TSF 14 Fev 06
No Jornal Público de domingo passado, um extenso bloco de artigos abordava um tema importantíssimo: as nebulosas contas das obras públicas muitas vezes construídas – as contas e os edifícios – com tremendas derrapagens na sua trajectória. Foi um trabalho oportuno e bem fundamentado, com um único senão do ênfase negativo dado a edifícios notáveis. O que é compreensível pois são conhecidos de todos.
No entanto, na minha opinião, esses casos até provaram que fazer um investimento inesperado na qualidade arquitectónica pode conduzir a um retorno incomensuravelmente superior. Alguém consegue imaginar o que seria de Sidney sem o edifício da Ópera? Quantos biliões de pessoas cruzaram o globo seguindo o apelo dessa extraordinária arquitectura? Quantas pessoas investiriam o seu tempo e dinheiro para visitar Bilbau, uma obscura cidade industrial até à chegada do ícone desenhado por Gehry?
Para mim o problema é bem pior quando a derrapagem orçamental é grande, e a arquitectura não passa da mediocridade. E isso, infelizmente, é bem mais frequente. Gastar rios de dinheiro para construir monos, é um crime cultural e financeiro, ao passo que despender muito dinheiro para construir boa arquitectura é um investimento. E devemos faze-lo.
Um projecto que passará por este tipo de equações é o muito badalado aeroporto da OTA: espera-se que não haja a dita derrapagem e que venha enriquecer o nosso património arquitectónico. No entanto, até hoje, ou andei distraído ou nunca se debateu o que pode ser a sua arquitectura.
Um aeroporto, para além do gigantesco dispêndio financeiro que representa é o primeiro sinal da cultura de um país. É a primeira impressão que um visitante retém ao chegar e a última que leva ao partir. Seguramente não me identifico com o bocado de Portugal que levam do actual aeroporto da Portela. Sabe do que falo quem já passou, por ex. pelo fabuloso terminal da TWA desenhado por Saarinen para o aeroporto de Nova yorque.

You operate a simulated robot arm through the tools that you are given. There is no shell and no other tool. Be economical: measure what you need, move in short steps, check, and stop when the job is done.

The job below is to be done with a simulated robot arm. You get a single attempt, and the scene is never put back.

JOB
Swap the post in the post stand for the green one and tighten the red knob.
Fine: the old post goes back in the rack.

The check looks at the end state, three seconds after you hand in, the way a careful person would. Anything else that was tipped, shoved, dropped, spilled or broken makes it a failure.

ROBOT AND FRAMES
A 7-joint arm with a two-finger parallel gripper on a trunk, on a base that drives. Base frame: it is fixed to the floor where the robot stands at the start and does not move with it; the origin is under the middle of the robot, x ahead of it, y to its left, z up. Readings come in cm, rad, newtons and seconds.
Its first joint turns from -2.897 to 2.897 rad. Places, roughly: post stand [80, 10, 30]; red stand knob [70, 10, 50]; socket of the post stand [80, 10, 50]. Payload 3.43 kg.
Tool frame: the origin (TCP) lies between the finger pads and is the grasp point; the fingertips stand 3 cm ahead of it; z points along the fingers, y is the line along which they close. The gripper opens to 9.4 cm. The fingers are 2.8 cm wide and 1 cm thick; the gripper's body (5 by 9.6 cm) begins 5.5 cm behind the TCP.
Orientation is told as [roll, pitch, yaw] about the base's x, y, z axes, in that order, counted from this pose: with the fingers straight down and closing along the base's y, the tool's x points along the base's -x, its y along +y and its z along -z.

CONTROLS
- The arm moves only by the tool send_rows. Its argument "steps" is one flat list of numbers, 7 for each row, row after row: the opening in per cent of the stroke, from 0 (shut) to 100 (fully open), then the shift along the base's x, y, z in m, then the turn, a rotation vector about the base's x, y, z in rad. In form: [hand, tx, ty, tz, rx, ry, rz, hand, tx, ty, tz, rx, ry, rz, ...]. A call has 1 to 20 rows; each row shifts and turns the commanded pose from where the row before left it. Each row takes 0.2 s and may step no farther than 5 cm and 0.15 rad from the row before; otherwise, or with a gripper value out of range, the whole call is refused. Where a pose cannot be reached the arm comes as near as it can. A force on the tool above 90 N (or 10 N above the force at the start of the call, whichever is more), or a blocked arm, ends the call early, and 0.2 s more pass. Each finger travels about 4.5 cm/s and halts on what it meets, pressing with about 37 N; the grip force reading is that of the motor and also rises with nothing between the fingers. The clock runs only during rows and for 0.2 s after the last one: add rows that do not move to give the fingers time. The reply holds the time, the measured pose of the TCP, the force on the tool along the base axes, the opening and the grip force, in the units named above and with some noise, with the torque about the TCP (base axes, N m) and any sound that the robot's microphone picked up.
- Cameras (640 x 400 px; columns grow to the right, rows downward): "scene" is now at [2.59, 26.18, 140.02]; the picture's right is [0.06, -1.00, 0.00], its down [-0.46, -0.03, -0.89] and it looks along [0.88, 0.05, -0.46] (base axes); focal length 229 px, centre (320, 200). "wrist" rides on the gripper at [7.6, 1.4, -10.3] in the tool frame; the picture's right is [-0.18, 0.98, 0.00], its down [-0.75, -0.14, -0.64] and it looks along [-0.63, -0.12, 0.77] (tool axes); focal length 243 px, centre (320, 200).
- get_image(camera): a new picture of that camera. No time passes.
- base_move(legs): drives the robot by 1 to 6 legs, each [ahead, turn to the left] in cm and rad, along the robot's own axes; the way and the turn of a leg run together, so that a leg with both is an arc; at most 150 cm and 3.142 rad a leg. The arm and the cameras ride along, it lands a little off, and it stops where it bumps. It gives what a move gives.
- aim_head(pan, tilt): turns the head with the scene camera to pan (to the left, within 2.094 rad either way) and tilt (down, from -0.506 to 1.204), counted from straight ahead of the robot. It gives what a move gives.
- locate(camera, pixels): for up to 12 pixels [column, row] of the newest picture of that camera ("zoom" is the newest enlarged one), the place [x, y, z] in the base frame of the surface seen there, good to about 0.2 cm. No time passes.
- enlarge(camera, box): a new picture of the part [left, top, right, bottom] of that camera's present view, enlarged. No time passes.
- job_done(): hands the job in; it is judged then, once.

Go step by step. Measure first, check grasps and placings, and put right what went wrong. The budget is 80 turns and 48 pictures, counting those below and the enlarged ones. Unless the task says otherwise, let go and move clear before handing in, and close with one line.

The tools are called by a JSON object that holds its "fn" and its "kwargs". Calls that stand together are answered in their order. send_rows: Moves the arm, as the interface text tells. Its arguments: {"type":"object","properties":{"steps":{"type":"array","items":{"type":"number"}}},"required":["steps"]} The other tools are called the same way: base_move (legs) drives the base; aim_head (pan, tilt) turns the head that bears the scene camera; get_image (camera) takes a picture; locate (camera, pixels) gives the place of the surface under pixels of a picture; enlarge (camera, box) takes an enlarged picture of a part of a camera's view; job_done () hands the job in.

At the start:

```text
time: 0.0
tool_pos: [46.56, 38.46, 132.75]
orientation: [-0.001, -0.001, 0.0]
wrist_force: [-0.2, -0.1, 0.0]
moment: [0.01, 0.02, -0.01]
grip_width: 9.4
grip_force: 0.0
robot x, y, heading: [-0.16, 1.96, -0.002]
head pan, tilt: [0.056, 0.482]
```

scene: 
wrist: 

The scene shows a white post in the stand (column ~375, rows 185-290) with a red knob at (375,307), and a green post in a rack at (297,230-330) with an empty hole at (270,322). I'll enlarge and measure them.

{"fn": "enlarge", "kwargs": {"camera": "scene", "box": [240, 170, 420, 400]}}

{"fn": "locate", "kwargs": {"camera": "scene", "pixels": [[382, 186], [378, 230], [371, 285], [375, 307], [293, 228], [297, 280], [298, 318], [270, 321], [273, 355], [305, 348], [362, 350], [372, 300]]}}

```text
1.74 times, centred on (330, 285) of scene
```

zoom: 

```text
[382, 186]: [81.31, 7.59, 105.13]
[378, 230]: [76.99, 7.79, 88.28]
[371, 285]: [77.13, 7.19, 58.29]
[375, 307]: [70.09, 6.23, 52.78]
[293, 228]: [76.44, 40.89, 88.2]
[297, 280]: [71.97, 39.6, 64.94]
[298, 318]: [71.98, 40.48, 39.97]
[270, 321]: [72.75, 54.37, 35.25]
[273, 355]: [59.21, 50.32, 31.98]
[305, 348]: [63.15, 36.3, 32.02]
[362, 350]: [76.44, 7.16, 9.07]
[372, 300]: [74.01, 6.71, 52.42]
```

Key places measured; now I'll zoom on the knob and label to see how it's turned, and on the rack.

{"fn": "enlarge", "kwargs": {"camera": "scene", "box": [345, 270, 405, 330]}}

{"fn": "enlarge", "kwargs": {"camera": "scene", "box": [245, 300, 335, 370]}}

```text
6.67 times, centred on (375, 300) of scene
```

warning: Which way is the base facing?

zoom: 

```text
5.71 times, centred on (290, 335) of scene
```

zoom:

É por isso que dou o meu modesto contributo com uma receita simples: junte-se à ambição infra-estrutural uma boa dose de ambição cultural; organize-se um concurso para equipas de projecto e junte-se um júri credível. No final, o resultado ser previsivelmente algo que dará uma impressão mais evoluída do nosso país.
Mas é necessário por de lado a falsa ideia de que um aeroporto só pode ser desenhado por especialistas. É que os melhores arquitectos, são acima de tudo, especialistas em enfrentar, sistematicamente, novos programas. O caso do Estádio do Braga, que foi o primeiro desenhado por Eduardo Souto de Moura, é um exemplo entre muitos.
Se não houver este entendimento, suspeito que vá ser mais uma oportunidade perdida, e esse, para mim, é o pior dos gastos…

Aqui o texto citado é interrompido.